One of the festival’s featured poets, Jericho Brown, also explores layers of meaning within the word “tradition” in his most recent collection, The Tradition. The “tradition” here is the repetitive reinforcement of marginalization, especially in the form of police brutality against black men in the United States; however, at the same time, Jericho participates in a tradition of resistance in the form of telling stories, and in an oral tradition of repeating the names of those unjustly murdered by the people holding illegitimate power. The deep waves of the “eternal tradition” continue to flow into the next generation. Partly thanks to the efforts of poets, activists, and everyday people using the cameras on their cell phones, these waves are gradually becoming more visible, although visibility does not equate to solving the problems.

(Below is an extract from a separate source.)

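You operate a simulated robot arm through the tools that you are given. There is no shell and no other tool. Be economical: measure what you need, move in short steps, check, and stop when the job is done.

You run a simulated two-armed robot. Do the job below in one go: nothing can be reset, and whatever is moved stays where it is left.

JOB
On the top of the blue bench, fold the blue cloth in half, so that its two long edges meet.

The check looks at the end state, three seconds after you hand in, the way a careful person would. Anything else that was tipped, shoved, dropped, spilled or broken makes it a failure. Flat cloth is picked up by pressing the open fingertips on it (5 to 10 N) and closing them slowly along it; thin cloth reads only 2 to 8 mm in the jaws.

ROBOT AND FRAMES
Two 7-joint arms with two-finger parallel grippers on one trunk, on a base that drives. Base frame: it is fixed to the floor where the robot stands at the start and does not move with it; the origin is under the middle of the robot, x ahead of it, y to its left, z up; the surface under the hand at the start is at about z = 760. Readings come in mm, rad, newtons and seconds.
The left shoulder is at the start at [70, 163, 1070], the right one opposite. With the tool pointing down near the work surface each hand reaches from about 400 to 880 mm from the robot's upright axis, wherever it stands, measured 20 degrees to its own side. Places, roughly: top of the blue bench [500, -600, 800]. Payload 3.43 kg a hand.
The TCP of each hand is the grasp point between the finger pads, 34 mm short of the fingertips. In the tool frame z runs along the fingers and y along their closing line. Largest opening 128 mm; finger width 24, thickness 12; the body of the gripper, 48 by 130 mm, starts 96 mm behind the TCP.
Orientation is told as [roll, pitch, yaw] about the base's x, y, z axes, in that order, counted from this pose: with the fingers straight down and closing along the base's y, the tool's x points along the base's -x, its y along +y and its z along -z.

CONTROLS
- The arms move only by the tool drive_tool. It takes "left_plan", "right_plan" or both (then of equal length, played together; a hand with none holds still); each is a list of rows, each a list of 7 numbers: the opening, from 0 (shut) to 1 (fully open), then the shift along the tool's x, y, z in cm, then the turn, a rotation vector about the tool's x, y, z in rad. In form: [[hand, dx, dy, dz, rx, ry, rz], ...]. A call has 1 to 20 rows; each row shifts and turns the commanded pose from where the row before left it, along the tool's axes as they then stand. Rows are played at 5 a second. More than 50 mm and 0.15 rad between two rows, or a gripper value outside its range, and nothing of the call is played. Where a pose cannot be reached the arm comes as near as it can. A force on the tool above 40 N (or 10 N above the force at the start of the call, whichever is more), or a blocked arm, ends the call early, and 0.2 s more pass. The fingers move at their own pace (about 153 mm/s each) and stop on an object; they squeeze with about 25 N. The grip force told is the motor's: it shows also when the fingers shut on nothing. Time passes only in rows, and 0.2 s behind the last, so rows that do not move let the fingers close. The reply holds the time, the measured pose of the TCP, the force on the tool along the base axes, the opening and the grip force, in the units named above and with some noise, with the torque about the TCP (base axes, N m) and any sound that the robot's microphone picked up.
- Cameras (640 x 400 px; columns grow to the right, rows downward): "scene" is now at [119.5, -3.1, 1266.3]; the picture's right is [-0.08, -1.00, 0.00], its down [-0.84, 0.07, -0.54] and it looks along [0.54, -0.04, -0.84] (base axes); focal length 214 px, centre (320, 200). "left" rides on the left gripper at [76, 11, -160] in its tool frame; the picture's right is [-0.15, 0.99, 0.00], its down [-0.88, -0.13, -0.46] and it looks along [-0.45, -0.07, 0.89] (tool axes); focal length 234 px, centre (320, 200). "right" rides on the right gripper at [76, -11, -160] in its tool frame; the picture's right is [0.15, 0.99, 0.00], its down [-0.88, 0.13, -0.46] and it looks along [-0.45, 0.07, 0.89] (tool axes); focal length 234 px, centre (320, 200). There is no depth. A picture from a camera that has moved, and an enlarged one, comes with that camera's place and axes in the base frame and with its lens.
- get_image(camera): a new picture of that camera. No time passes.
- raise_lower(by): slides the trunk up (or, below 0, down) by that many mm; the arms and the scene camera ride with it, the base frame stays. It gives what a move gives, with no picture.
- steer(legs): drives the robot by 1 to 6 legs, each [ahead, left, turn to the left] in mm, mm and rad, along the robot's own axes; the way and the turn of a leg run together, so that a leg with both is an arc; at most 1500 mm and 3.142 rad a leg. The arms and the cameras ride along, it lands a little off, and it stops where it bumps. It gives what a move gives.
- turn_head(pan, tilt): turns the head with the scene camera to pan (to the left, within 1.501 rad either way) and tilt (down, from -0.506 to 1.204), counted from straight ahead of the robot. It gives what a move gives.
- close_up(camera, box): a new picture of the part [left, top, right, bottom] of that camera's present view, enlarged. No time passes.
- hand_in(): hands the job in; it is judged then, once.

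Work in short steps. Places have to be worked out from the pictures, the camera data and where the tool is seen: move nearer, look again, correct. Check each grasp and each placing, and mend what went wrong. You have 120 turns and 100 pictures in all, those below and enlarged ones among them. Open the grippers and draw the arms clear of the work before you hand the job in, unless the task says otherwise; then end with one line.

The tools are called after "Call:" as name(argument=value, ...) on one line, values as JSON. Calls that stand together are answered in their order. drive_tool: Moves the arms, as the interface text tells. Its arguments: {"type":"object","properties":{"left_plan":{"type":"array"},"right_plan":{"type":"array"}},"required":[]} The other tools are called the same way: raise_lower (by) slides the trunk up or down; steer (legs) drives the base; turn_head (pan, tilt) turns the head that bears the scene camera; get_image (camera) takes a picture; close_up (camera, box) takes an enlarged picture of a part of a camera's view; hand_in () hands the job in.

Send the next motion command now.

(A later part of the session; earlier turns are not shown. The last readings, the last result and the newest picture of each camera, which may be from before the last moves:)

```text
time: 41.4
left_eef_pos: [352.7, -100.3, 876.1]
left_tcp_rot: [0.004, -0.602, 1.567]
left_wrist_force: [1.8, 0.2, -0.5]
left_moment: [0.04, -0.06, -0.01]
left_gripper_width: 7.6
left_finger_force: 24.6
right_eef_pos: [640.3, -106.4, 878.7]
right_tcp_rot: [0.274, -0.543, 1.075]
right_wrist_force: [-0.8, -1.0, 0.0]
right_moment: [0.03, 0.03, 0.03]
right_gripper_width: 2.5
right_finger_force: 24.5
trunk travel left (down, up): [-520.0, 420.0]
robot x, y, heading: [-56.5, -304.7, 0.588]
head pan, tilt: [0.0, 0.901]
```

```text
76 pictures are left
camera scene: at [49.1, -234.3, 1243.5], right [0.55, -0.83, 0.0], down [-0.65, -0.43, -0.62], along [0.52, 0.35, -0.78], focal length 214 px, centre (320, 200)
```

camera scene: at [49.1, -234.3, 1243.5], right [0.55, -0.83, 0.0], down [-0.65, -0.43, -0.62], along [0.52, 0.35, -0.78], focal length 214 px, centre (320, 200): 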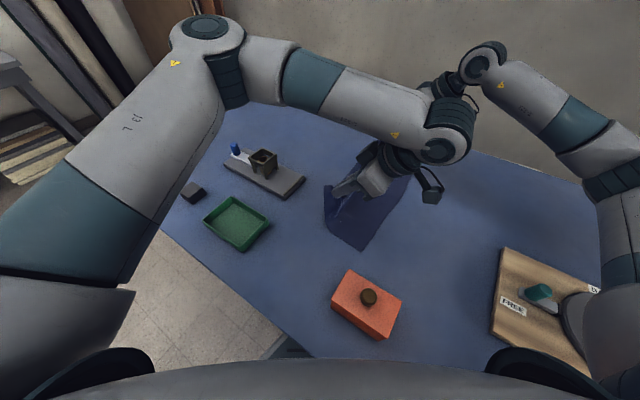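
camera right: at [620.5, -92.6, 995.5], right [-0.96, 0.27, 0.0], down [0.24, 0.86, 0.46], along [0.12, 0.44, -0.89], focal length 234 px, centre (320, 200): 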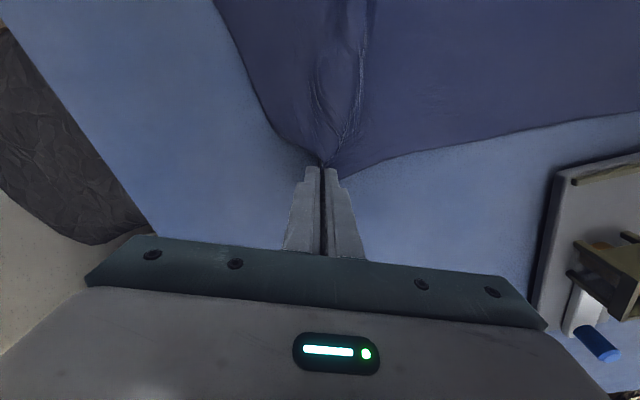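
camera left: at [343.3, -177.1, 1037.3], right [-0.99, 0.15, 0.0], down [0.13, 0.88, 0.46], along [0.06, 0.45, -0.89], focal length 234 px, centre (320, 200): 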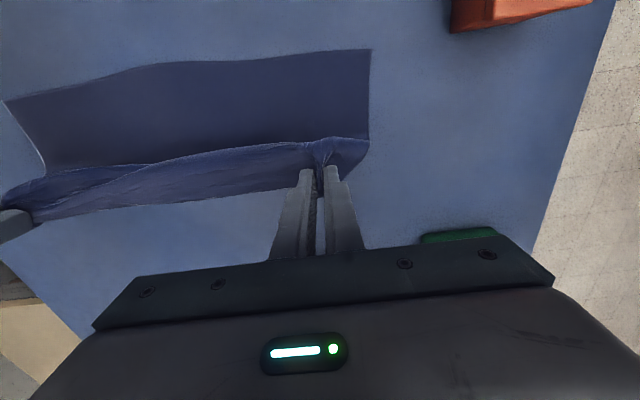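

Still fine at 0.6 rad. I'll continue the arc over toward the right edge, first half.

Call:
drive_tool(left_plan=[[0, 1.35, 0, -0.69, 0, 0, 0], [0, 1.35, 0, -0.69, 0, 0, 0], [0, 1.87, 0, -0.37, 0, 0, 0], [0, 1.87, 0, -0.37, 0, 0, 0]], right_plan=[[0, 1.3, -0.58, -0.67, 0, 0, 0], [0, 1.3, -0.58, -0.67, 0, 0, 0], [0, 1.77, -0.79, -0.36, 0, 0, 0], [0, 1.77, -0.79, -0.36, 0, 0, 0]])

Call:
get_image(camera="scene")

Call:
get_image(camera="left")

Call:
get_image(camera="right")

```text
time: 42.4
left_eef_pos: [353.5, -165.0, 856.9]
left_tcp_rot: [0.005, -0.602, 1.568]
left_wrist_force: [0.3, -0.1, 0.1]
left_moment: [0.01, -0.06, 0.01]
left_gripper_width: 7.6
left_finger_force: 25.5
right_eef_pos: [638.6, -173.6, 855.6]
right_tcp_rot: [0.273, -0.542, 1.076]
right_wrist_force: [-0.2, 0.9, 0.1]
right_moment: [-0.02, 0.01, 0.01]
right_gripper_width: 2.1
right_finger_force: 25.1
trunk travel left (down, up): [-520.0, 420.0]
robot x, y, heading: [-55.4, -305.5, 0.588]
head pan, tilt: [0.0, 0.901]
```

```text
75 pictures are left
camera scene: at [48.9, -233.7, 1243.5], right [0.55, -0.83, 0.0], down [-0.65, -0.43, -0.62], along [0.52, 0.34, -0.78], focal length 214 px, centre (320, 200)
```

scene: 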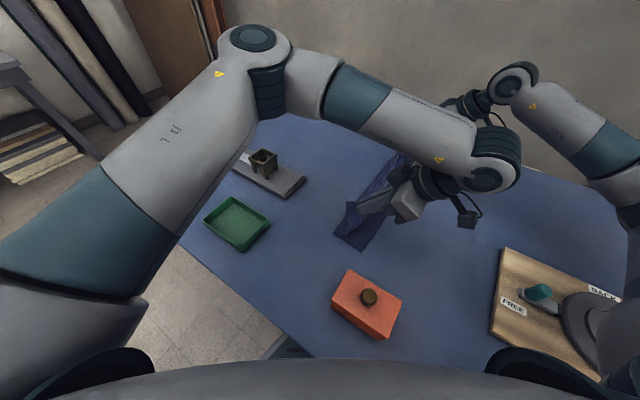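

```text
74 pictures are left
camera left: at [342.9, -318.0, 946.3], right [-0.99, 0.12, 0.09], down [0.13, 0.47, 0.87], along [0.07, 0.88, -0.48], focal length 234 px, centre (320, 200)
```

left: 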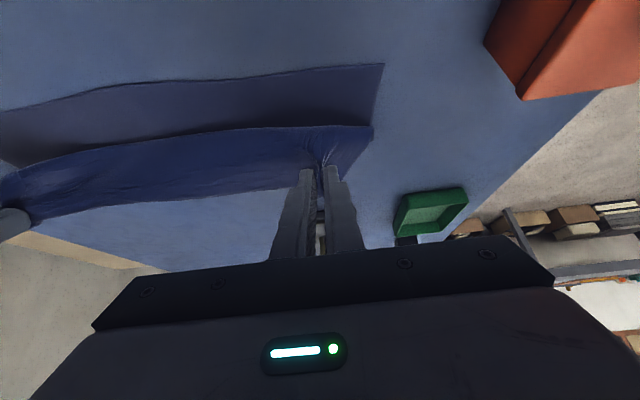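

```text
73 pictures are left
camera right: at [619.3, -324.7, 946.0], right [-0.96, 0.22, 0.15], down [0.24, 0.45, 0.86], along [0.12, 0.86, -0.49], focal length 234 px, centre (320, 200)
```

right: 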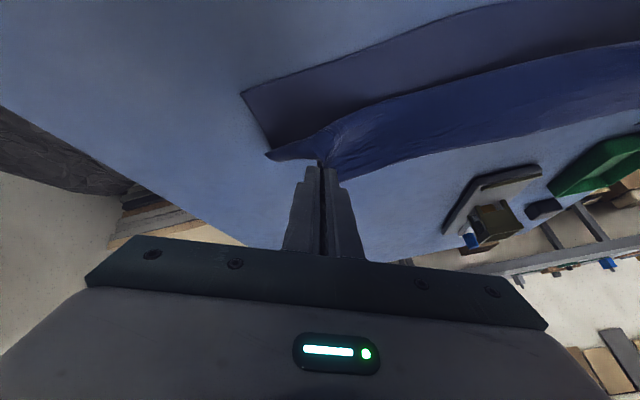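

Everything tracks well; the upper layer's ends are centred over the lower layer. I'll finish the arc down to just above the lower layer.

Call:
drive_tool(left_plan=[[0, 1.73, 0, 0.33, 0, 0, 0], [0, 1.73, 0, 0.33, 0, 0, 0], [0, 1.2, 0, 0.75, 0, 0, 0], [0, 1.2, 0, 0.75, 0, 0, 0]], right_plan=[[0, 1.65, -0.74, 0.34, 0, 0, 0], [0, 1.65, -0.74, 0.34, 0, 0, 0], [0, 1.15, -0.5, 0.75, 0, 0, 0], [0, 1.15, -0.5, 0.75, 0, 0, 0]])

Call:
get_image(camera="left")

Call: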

Sheila Maldonado, another of the festival’s featured poets, writes in her poem “winter zuihitsu”: “there is survival of a genocide in the blood memory. does that make us as afloat / as we are today? […] what if you lost your gods? or are just finding them?” The poets of the Unamuno Author Series Festival seem to be interrogating “blood memory” and finding their gods, but the feeling of belonging to a “eternal” struggle can be exhausting. Spain, like the United States, has seen a recent re-emergence of hyper-nationalism and the extreme right. Meanwhile, there also lingers the undeniable context of violent imperialism that continues to shape the linguistic and cultural connections between Spain and the Spanish-speaking communities of the Americas. In this way, the many interconnected narratives of the festival stretch out into a grand macro-historical context that extends hundreds of years before Unamuno’s time.

When accepting the García Lorca Prize, Steven Sanchez expressed the hope that while in Spain he could work on learning the Spanish language of his Mexican heritage. He had never learned it as a child largely due to the combination of xenophobic and racist pressures on his family to assimilate in the United States. Maybe a poem is also like a pilgrimage in the way that it begins with the urge to go somewhere, or to learn something. Both are more like gestures than they are like monuments; both engage with that ever-flowing narrative of intermingling repetition and change. Perhaps most importantly, they are both ways in which the realm of sentiment can reach out into the realm of actions and change. It’s about outward and tangible expressions of the love that structures our communities, holding onto the hope that we can honor our histories without repeating them.